Qualcosa in più oggi potrebbe arrivare su quel che non ci sarà nel programma. Consapevole dei molti temi divisivi (immigrazione, Mes, giustizia) l’ex Bce potrebbe raccogliere dai partiti le indicazioni sui temi che considerano esplosivi. Molti di questi, va detto, li ha già tolti dal tavolo e così hanno fatto i partiti (Salvini, per dire, non gli chiederà oggi di tornare alla versione originaria dei decreti Sicurezza).

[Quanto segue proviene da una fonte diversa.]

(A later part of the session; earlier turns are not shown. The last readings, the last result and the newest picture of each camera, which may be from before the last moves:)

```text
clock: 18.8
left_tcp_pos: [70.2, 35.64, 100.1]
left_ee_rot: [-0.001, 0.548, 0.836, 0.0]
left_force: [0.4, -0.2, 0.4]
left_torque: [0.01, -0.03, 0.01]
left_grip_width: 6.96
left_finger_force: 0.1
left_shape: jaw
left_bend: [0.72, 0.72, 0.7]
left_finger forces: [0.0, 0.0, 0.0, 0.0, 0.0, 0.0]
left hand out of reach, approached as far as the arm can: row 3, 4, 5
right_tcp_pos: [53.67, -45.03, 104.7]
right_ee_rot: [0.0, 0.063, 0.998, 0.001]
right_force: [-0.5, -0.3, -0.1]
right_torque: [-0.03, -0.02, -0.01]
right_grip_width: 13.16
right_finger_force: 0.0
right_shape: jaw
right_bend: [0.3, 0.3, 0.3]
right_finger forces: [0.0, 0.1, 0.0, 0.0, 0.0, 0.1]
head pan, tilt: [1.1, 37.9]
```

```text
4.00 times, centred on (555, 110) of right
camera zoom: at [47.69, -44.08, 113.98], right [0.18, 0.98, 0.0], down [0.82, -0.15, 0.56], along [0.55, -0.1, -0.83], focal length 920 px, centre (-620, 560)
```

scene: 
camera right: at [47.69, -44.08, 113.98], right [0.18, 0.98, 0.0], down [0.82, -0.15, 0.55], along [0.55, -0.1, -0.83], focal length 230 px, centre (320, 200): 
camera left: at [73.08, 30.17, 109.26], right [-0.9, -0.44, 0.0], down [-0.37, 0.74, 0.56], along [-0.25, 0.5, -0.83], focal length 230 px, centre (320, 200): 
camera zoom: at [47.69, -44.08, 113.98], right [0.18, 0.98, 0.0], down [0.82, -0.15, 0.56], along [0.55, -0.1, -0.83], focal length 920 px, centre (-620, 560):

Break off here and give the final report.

Al netto della vaghezza, Draghi è tornato su alcuni punti economici. In tema di aiuti alle imprese ha spiegato che i ristori vanno bene per tamponare l’emergenza ma servirà un piano di stimoli pubblici per creare lavoro (anche se, per la verità, si troverà a gestire subito i 32 miliardi del decreto Ristori 5, in gran parte già opzionati). L’idea di fondo è che il Recovery rappresenti un embrione di bilancio comune europeo, e su questo bisognerà insistere. Su questo fronte anche dalla Lega potrebbero saltare le ultime resistenze. Oggi la plenaria dell’Europarlamento dovrebbe infatti approvare il regolamento definitivo del piano europeo. Un testo che disegna un’architettura piena di vincoli e controlli sui fondi, e con diversi rischi (chi non rispetta le regole fiscali europee rischia di vedersi bloccati i soldi). Per questo a metà giugno in commissione affari economici la Lega si era astenuta. Ieri filtrava una linea diversa. Ascoltato oggi Draghi, potrebbe arrivare il via libera a Bruxelles.